У сестры (и вообще у кровных родственников) нет тела — это самое главное. Они настолько близки к нам, настолько стоят вплотную, что мы уже не видим их, этих тел, не видим ничего, кроме лица — как в поцелуе. Они окружены столь огромным количеством мельчайших и так хорошо знакомых нам подробностей, воспоминаний детства, они окрашены в столь многочисленные цвета, высвечены столь тонкими оттенками, что теряются во всем этом. И даже теряются не они, а теряемся мы, и нам не хватает уже ни сил, ни желания освободить их в нашем воображении, в нашей памяти от этих «наслоений» и «частностей», ибо эти частности нам как раз дороже всего, ибо без них нет родства...
Если продолжить наши «живописные» аналогии, то тело (или, выражаясь проще, психофизическая конституция) кровных родственников и, в частности, сёстры соответствует иконе, оно иконично. В той степени, в какой иконическое изображение можно соотнести с реальным, «объёмным» человеческим прообразом, в той степени тело сестры (брата, матери, отца) соотносится с реальным человеческим телом как таковым.

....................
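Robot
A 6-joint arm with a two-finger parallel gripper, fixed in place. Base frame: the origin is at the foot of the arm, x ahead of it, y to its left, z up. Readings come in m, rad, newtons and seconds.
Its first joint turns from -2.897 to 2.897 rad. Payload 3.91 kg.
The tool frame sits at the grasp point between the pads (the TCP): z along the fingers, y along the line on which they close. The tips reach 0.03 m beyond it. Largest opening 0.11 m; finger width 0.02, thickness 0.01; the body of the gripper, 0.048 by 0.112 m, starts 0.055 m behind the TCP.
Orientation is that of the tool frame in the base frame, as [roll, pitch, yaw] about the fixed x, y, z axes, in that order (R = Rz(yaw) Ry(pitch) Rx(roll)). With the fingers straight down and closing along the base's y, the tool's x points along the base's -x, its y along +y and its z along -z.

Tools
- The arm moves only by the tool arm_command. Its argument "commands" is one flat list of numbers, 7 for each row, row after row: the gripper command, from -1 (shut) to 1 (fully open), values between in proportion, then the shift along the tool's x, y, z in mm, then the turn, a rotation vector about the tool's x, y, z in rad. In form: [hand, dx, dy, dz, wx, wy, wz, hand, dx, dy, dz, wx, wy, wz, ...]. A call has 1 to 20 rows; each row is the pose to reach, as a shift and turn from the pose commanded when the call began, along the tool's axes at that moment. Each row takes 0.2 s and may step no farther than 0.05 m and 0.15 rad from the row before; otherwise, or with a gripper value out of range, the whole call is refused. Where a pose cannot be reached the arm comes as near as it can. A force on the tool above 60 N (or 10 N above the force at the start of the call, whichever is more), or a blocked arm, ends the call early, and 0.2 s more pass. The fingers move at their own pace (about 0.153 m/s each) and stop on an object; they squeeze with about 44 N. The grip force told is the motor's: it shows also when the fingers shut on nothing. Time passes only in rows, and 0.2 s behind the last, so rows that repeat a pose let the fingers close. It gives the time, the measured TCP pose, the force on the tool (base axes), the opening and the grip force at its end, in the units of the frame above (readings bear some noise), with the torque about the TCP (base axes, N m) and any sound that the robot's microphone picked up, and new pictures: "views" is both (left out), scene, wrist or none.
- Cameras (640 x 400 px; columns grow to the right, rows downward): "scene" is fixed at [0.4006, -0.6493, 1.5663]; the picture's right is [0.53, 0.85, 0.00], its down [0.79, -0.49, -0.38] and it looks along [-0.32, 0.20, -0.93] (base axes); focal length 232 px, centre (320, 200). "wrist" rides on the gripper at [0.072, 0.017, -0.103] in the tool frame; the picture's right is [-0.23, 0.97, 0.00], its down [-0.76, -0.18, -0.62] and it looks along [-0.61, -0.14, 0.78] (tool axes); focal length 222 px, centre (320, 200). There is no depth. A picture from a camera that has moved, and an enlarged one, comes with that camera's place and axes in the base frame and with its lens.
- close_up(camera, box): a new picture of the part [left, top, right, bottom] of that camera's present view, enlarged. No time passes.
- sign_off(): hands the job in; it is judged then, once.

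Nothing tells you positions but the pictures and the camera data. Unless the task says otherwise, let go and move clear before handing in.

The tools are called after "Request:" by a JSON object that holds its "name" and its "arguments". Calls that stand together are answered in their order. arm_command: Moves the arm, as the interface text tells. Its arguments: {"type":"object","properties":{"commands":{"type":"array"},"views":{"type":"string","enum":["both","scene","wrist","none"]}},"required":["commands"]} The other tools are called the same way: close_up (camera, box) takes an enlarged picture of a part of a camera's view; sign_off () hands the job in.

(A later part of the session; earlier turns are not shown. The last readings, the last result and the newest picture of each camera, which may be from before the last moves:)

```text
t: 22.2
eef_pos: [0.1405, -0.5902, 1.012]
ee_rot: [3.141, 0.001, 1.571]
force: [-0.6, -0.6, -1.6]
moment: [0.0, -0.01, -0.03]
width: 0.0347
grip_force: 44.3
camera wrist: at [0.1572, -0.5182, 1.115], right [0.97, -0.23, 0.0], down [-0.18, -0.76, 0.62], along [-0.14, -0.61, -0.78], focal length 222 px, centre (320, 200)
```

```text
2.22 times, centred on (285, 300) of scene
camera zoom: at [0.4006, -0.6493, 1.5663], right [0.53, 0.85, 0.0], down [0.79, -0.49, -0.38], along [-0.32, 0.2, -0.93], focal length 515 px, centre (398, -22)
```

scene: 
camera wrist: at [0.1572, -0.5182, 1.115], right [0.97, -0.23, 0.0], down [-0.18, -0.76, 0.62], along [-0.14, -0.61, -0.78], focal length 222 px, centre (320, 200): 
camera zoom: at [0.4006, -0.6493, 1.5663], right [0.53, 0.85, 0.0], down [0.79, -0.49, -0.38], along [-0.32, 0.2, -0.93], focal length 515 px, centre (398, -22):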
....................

Реальным! Это то слово, которое я искал. Выше я не совсем корректно выразился, сказав, что у сестры нет тела. Суть не в том, что его нет, а в том, что оно для меня, брата, нереально. Ведь и икона тоже нереальна. Во всяком случае она никак не из области реалистической эстетики. Икона символична, икона и есть чистый символ.
Икона будет непонятна, она ничего не скажет уму и сердцу, если не знать Евангелия. При Евангелии же она станет не то что понятной — сакральной.
Так и тело может стать символом.
«Евангелие» родства — это детство, и без детства не было бы родства.
Если бы у братьев и сестёр не было общего детства, они бы не были братьями и сёстрами. Встреться они впервые в зрелости, они непременно (или с большой долей вероятности) пожелали бы вступить в те специфические отношения, которые принято называть «отношениями между полами». Но, к счастью, так бывает редко, и для большинства братьев сестры, в сущности, бесполы, бесплотны.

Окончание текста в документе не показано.